Communication-Rounds Tradeoffs for Common Randomness and Secret Key Generation

TL;DR

This paper investigates how the number of communication rounds affects the ability to generate common randomness and secret keys, demonstrating new separations between round complexity and communication cost.

Contribution

It constructs distributions showing exponential separation in communication complexity between different numbers of interaction rounds for CRG and SKG.

Findings

Feasible with r+1 rounds and low communication

Infeasible with fewer than r/2 - 3 rounds without high communication

Establishes the first known separations for r ≥ 2 rounds

Abstract

We study the role of interaction in the Common Randomness Generation (CRG) and Secret Key Generation (SKG) problems. In the CRG problem, two players, Alice and Bob, respectively get samples $X_1,X_2,\dots$ and $Y_1,Y_2,\dots$ with the pairs $(X_1,Y_1)$, $(X_2, Y_2)$, $\dots$ being drawn independently from some known probability distribution $\mu$. They wish to communicate so as to agree on $L$ bits of randomness.

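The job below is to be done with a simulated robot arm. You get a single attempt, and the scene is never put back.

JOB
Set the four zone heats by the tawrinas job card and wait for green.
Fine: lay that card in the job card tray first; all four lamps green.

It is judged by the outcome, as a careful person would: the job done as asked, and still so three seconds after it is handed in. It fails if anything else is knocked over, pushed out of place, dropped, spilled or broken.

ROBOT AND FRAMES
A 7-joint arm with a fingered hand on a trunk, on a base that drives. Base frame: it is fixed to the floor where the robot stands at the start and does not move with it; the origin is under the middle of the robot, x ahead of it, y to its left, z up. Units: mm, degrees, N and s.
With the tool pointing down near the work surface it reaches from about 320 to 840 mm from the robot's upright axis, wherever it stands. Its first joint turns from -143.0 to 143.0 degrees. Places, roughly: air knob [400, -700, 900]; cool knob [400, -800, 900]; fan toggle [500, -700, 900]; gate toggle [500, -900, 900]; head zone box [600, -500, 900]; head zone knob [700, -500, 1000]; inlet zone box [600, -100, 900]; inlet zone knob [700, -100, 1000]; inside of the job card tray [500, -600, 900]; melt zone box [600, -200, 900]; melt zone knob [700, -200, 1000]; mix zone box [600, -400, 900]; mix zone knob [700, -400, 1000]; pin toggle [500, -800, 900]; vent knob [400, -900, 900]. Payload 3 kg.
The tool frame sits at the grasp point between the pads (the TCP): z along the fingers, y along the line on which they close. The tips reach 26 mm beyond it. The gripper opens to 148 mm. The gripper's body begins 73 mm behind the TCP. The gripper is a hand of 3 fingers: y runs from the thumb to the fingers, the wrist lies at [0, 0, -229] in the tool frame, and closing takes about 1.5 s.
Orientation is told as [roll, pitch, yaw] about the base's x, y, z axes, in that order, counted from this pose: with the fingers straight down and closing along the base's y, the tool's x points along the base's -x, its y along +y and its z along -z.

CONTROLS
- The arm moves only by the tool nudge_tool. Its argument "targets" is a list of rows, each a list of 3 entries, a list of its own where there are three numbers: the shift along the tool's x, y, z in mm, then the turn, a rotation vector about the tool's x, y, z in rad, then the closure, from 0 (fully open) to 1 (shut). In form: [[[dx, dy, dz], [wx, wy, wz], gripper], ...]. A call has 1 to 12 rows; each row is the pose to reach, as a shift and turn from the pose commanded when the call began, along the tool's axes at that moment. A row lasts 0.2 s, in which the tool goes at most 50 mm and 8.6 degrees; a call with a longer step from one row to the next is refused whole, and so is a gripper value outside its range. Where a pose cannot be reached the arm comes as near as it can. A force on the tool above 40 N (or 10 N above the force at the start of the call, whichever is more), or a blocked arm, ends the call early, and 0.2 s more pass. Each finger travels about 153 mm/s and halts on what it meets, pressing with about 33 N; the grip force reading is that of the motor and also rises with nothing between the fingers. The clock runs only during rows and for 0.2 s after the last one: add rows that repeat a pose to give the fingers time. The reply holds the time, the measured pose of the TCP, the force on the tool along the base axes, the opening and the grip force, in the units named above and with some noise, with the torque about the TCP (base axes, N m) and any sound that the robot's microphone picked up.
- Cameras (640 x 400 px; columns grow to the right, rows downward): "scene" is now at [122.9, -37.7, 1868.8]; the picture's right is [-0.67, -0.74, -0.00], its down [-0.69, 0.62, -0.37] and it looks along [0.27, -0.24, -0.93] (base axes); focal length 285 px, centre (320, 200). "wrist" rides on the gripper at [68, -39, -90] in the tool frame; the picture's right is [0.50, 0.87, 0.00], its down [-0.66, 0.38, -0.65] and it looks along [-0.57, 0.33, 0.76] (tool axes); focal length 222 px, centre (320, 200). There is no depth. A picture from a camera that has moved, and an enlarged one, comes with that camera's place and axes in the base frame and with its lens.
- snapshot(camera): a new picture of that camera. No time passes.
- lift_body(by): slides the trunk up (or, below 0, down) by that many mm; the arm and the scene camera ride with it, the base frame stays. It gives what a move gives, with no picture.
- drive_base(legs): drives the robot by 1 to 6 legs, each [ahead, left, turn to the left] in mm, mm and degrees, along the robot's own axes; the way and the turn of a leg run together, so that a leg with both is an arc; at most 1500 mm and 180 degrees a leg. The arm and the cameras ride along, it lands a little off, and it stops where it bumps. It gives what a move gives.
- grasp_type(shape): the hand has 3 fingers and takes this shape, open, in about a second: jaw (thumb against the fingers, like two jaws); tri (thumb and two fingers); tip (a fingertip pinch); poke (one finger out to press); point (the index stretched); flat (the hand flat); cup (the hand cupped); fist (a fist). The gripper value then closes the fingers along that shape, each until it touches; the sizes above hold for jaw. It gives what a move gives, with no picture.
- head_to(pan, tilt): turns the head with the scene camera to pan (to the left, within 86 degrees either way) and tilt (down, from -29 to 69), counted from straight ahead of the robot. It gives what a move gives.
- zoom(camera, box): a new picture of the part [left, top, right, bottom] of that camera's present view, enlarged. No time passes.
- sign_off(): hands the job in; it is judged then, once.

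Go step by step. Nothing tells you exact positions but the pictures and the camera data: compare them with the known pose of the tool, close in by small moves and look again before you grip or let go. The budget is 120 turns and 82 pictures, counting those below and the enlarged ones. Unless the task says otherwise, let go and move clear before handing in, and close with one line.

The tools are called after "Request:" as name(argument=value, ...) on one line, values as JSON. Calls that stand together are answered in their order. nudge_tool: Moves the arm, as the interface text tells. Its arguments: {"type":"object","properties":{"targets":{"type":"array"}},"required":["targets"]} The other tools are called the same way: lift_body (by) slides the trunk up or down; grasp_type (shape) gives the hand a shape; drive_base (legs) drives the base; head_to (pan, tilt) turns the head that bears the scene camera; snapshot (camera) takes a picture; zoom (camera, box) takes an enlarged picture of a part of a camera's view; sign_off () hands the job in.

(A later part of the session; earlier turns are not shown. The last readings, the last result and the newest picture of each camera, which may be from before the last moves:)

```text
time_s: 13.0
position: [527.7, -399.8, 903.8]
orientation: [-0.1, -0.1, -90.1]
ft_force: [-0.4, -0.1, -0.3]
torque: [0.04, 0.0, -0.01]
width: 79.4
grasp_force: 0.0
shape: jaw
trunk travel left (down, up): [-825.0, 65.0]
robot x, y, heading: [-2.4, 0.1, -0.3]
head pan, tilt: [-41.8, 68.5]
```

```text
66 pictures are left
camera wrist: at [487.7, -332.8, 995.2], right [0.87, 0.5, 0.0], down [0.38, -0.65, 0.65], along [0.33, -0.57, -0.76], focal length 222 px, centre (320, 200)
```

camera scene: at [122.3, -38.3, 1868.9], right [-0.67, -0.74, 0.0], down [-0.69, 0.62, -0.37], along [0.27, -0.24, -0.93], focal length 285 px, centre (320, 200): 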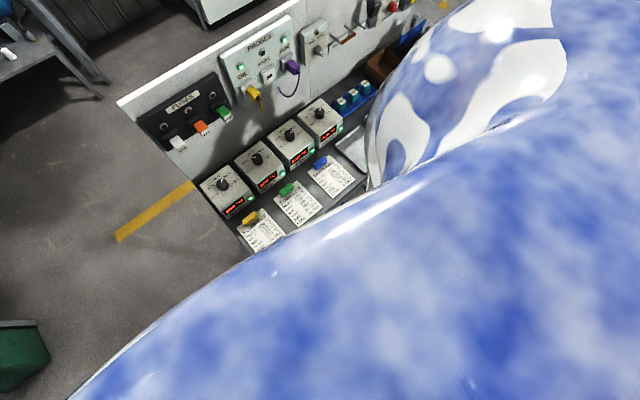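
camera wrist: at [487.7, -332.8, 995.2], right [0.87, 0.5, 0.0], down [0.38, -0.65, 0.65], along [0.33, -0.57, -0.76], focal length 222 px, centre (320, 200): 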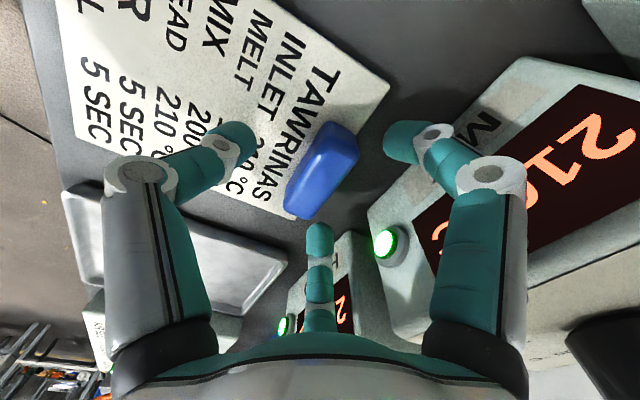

The SKG problem is the restriction of the CRG problem to the case where the key is required to be close to random even to an eavesdropper who can listen to their communication (but does not have access to the inputs of Alice and Bob). In this work, we study the relationship between the amount of communication and the number of rounds of interaction in both the CRG and the SKG problems. Specifically, we construct a family of distributions $\mu = \mu_{r, n,L}$, parametrized by integers $r$, $n$ and $L$, such that for every $r$ there exists a constant $b = b(r)$ for which CRG (respectively SKG) is feasible when $(X_i,Y_i) \sim \mu_{r,n,L}$ with $r+1$ rounds of communication, each consisting of $O(\log n)$ bits, but when restricted to $r/2 - 3$ rounds of interaction, the total communication must exceed $\Omega(n/\log^{b}(n))$ bits. Prior to our work no separations were known for $r \geq 2$.